Se nel libro leggiamo che “essere folle paga”, altrettanto non possiamo dire della scelta di pubblicare l’autobiografia, presto dimenticata dal pubblico: a Staiti il grande merito di cogliere l’opportunità, in occasione di un periodo di studio per il dottorato negli USA, di riproporre una testimonianza di un uomo e della sua discesa negli inferi di una folle guerra, che, oltre a spegnere tantissime vite, ha reso “folli” tanti soldati che forse – almeno alcuni – folli non erano.
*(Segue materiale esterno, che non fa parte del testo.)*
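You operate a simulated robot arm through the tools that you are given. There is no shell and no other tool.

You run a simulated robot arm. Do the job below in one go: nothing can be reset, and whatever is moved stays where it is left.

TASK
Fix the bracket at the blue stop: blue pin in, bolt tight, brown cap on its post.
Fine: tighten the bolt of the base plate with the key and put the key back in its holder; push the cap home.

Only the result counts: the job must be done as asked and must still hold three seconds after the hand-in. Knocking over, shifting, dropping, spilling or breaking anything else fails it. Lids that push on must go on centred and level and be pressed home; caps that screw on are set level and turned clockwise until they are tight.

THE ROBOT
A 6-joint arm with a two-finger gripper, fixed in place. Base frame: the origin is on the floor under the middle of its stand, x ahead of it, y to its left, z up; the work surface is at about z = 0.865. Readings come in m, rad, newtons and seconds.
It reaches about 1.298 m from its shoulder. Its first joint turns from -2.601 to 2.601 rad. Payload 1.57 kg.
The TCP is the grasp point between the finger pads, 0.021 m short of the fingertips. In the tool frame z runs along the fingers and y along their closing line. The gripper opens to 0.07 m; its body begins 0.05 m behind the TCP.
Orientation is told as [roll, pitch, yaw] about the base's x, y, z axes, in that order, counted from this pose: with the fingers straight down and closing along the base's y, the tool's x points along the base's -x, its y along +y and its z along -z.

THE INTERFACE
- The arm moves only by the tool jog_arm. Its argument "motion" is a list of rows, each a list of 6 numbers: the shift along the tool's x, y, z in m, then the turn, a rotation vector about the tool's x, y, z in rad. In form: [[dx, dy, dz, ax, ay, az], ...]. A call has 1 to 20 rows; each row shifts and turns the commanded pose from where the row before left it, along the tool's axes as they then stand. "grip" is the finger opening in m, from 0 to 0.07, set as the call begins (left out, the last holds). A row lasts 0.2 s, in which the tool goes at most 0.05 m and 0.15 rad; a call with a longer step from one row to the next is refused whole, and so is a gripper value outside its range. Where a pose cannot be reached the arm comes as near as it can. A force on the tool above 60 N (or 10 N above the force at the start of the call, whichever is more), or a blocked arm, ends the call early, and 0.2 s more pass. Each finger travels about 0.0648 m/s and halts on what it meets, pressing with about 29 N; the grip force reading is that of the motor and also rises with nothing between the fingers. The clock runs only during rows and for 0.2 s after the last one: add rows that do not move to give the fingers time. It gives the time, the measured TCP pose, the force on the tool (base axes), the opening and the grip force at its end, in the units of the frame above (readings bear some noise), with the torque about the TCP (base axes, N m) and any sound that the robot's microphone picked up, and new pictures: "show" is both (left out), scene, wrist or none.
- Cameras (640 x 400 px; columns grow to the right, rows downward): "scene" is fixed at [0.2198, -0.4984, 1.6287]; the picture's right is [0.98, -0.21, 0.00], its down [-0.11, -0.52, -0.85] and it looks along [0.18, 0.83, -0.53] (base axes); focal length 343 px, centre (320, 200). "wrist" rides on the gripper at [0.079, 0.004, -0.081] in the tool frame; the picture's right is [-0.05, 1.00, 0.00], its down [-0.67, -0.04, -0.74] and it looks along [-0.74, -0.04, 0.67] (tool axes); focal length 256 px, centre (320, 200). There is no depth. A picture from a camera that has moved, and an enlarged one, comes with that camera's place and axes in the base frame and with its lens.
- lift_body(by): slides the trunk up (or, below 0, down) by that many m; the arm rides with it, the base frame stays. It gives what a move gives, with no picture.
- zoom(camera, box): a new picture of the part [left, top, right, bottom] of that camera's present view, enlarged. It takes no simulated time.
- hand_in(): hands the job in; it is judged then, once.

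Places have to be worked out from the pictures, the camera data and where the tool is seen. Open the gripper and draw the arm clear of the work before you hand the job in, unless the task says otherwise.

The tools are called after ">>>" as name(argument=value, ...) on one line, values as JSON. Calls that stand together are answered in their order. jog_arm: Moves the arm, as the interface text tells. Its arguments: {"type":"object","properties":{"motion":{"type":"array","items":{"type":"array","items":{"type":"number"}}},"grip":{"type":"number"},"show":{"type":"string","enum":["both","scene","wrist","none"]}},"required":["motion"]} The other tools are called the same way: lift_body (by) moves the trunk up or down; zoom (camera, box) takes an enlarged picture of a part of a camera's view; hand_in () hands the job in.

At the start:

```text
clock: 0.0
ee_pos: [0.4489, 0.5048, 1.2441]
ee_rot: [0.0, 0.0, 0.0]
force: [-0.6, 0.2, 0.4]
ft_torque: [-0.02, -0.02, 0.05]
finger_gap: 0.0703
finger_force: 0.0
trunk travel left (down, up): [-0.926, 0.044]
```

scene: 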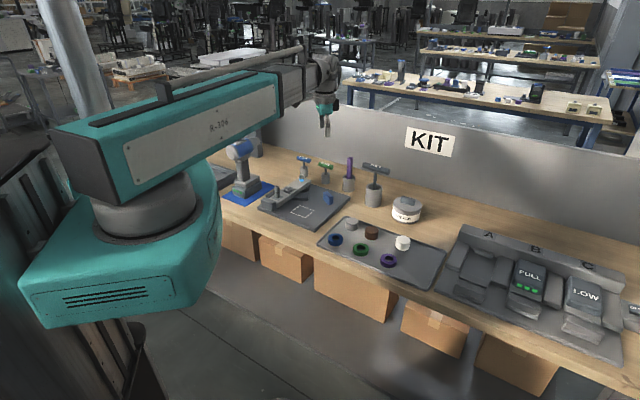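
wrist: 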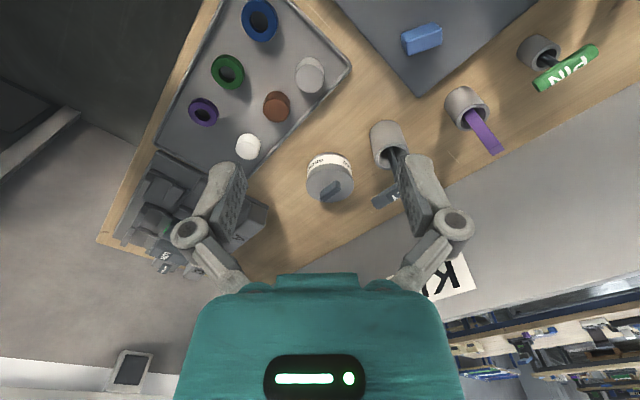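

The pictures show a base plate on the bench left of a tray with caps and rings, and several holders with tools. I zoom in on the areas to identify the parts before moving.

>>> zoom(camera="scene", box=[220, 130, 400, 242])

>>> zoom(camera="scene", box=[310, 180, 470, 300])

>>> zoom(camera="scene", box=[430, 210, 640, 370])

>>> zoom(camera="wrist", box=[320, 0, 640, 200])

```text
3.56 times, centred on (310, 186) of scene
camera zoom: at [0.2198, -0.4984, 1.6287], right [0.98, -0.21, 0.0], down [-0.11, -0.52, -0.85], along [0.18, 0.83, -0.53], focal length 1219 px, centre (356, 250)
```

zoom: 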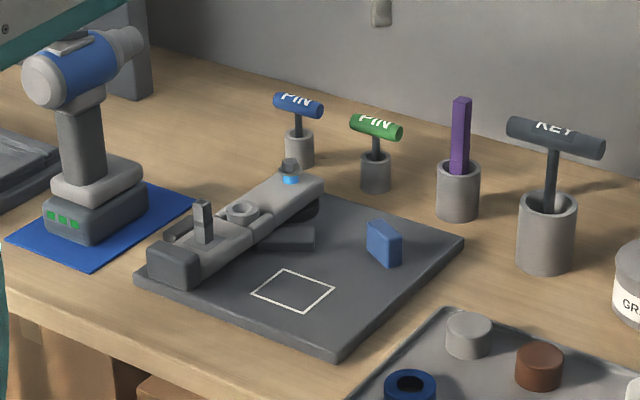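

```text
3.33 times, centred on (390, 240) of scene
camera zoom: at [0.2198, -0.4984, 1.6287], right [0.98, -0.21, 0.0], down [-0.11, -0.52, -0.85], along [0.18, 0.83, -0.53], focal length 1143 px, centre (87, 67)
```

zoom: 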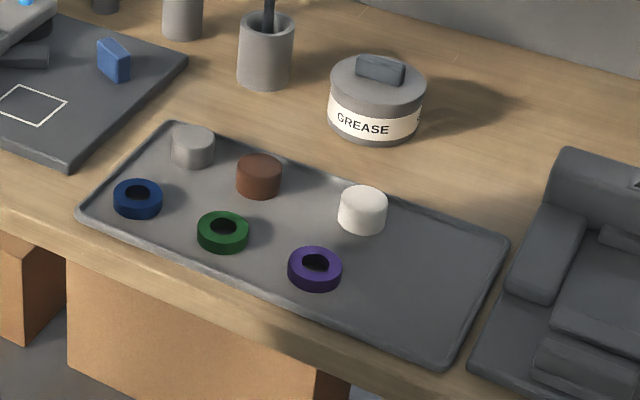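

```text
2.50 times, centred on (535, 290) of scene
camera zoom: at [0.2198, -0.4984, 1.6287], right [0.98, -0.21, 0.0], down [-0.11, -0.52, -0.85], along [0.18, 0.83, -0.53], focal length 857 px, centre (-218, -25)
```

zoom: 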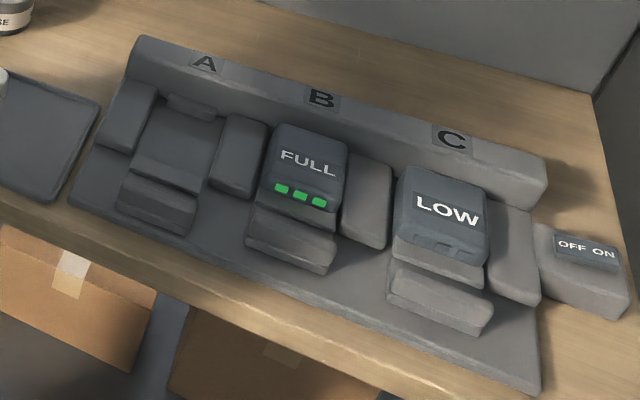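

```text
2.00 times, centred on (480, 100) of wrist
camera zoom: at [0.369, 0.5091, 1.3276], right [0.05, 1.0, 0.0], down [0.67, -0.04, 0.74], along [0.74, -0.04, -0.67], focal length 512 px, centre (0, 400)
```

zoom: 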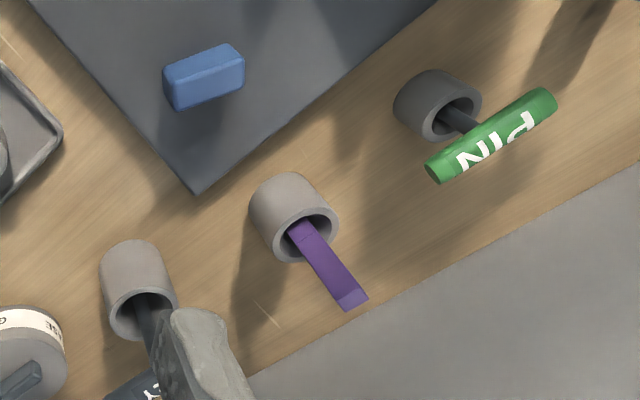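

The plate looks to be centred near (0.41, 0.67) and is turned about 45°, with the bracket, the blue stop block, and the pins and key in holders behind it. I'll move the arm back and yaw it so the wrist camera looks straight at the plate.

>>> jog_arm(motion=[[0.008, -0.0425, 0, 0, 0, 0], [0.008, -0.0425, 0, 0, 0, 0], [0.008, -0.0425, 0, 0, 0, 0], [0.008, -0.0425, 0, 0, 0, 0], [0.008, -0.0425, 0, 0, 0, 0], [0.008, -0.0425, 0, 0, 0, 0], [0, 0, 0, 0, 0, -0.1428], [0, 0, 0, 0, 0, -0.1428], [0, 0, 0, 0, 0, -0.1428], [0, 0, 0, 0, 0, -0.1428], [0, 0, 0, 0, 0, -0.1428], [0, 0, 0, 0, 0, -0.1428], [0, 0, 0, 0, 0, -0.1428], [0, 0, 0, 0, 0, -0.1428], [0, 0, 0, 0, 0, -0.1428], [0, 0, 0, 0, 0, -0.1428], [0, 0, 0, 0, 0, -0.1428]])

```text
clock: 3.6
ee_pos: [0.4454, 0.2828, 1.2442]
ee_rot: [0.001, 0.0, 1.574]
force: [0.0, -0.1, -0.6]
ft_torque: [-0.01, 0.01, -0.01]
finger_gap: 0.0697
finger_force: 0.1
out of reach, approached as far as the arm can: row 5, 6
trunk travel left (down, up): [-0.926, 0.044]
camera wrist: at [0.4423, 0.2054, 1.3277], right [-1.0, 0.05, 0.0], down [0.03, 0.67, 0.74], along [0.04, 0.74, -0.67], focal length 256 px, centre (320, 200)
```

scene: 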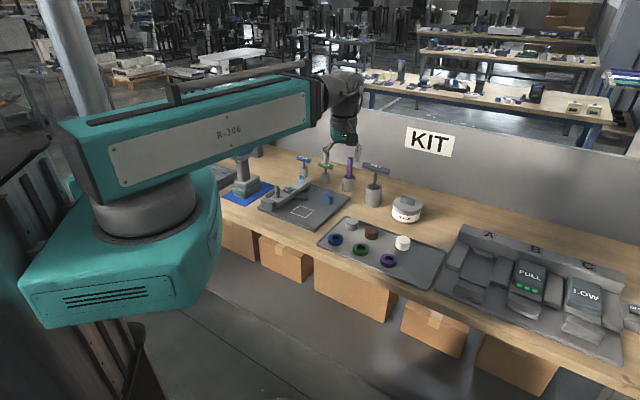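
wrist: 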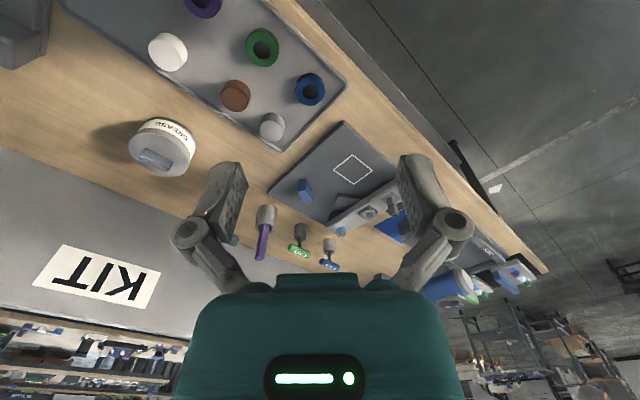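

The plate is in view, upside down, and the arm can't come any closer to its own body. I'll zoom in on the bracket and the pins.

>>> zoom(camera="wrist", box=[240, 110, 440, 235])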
Persino i pazzi speravano di leggere presto della fine della guerra, così da poter tornare ad essere normali

La guerra è rappresentata come il più grande fallimento della civiltà: D’Aquila vuole riportare l’umanità in un «mondo folle» , rigorosamente con mezzi pacifici. Dare nuova linfa vitale all’opera dell’italoamericano è il compito che si è proposto Staiti, assolto alla perfezione e con meticolosa precisione, contribuendo ad aggiungere un ulteriore tassello al concetto di pace. Non possiamo ignorare le troppe guerre che ancora oggi avvelenano la nostra terra, né i sempre più incalzanti “nuovi nazionalismi” che si affacciano all’orizzonte geopolitico odierno. E Io, pacifista in trincea risveglia in noi il desiderio di «camminare allo scoperto, come se il mondo fosse in pace».

Emanuele Chiara

Per approfondire:

Saggio “L’«odissea di guerra e pazzia» di Vincenzo D’Aquila. Un pacifista in trincea”, Claudio Staiti

Estratto della docufiction “14-Diaries of the Great War”, realizzato da Claudio Staiti

Sito web della docufiction 

Pagina Facebook del libro “Io, pacifista in trincea. Un italoamericano nella Grande guerra”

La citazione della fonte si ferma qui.